日韓合意:揺るぎない確信の背後にあるもの

 日本政府は、韓国・プサンの日本総領事館のそばに「平和の碑」(少女像)が設置されたことを受けて、駐韓大使を一時帰国させるなどの対抗措置を取った。韓国の世論は、平和の碑(少女像)の撤去、および日韓合意そのものにも反対している。日本のマスメディアの多くは、そのことを認識していながら、日韓合意は履行されるべきものと信じて疑わない。
 報道ステーション朝日放送17/1/6)もそのひとつだが、そこには、元「慰安婦」が被害者であるという認識の欠如と、エリート特有の民主主義の解釈が見受けられる。
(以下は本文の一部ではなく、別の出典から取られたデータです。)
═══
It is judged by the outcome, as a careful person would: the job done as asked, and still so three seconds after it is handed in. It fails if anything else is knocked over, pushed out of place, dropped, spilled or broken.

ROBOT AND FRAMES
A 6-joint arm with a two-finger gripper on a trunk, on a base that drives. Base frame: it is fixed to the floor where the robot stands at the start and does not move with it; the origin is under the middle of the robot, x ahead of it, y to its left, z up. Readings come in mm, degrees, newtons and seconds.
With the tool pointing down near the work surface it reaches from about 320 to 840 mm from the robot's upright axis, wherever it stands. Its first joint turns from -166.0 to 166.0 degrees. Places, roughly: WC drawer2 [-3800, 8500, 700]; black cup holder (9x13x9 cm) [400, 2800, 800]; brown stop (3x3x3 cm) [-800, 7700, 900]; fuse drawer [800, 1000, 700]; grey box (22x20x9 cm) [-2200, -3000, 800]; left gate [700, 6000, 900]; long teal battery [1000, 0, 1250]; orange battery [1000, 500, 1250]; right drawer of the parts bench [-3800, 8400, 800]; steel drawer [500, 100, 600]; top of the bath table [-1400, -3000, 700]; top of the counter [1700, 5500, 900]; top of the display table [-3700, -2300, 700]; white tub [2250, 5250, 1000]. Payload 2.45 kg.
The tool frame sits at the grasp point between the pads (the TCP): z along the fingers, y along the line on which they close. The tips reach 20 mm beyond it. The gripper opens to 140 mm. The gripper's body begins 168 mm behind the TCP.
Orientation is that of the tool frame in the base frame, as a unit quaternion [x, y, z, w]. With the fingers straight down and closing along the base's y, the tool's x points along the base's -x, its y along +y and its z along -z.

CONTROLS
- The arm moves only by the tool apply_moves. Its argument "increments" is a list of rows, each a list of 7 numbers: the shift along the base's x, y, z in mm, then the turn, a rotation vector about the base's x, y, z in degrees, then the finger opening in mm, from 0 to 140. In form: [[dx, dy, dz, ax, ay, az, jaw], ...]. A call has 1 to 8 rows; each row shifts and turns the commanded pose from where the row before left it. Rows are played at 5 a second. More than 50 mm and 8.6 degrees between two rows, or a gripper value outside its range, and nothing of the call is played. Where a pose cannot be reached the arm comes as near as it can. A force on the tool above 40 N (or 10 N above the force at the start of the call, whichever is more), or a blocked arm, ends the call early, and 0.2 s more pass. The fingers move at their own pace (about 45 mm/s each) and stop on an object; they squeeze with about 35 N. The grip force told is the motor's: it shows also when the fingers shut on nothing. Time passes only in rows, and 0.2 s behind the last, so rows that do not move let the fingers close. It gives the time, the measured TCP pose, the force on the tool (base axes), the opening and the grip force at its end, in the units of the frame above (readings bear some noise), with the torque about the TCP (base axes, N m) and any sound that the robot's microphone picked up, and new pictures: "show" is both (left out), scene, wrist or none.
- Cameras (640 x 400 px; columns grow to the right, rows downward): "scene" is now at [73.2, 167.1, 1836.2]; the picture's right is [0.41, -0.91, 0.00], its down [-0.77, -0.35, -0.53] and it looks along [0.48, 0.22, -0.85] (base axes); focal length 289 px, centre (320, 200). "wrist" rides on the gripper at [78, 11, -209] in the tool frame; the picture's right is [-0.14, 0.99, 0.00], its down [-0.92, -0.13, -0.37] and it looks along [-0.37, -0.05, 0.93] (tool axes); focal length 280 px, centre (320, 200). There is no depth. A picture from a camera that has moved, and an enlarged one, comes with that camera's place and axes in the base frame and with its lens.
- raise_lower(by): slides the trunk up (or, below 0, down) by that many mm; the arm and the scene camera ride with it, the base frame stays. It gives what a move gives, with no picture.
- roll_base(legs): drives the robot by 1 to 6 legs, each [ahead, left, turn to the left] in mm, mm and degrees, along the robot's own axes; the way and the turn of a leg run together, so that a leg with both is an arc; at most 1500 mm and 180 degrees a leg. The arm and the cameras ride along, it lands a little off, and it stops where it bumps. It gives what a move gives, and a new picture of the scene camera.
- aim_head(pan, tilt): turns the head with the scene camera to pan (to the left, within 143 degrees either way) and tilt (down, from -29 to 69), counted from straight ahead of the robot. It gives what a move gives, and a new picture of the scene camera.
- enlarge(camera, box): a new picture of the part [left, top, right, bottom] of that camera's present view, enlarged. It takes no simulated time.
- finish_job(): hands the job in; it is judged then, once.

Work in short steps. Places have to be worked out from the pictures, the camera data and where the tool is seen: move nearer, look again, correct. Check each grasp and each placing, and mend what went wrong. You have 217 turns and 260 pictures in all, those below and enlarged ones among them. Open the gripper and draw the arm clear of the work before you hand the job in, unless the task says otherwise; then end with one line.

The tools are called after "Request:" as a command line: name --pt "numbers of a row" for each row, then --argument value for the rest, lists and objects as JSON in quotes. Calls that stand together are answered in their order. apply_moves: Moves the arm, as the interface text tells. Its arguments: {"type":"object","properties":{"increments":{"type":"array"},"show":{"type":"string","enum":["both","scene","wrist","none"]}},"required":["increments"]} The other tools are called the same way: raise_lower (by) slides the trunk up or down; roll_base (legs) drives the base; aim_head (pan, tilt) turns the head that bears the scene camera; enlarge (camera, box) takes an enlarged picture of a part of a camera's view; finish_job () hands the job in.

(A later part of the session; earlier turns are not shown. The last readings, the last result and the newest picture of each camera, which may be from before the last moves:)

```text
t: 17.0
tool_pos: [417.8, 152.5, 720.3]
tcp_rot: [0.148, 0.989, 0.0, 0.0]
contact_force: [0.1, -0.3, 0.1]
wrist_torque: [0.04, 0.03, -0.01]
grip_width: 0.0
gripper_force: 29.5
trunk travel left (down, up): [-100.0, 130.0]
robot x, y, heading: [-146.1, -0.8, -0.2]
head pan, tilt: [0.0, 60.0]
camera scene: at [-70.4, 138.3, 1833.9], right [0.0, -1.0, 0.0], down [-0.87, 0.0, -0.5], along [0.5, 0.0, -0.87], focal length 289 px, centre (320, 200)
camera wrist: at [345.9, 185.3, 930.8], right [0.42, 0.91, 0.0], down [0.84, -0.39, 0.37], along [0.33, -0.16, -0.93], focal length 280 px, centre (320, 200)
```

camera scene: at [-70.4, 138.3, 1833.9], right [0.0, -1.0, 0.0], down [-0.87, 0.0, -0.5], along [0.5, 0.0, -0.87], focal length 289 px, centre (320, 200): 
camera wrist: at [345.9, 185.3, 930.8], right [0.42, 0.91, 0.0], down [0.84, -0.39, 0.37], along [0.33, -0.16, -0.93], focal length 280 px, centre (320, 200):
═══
  日韓合意の概要は、①「慰安婦」問題は、当時の軍の関与の下に、多数の女性の名誉と尊厳を深く傷つけた問題であるとの観点から、日本政府が責任を痛感する。安倍晋三が、日本国の内閣総理大臣として、お詫びと反省を表明する、②韓国政府が設立する元「慰安婦」支援の財団に日本政府が10億円を拠出する、③韓国政府は、日本大使館前の平和の碑(少女像)について、適切に解決されるよう努力する、④問題が最終的かつ不可逆的に解決されることを確認する、というもの。

 韓国では、当事者である被害者の元「慰安婦」の女性たちが合意形成に参加できなかったことや、合意内容が元「慰安婦」たちの意向に反するものであることなどから、多くの国民が合意に反対している。合意内容については、主に以下の点で批判されている。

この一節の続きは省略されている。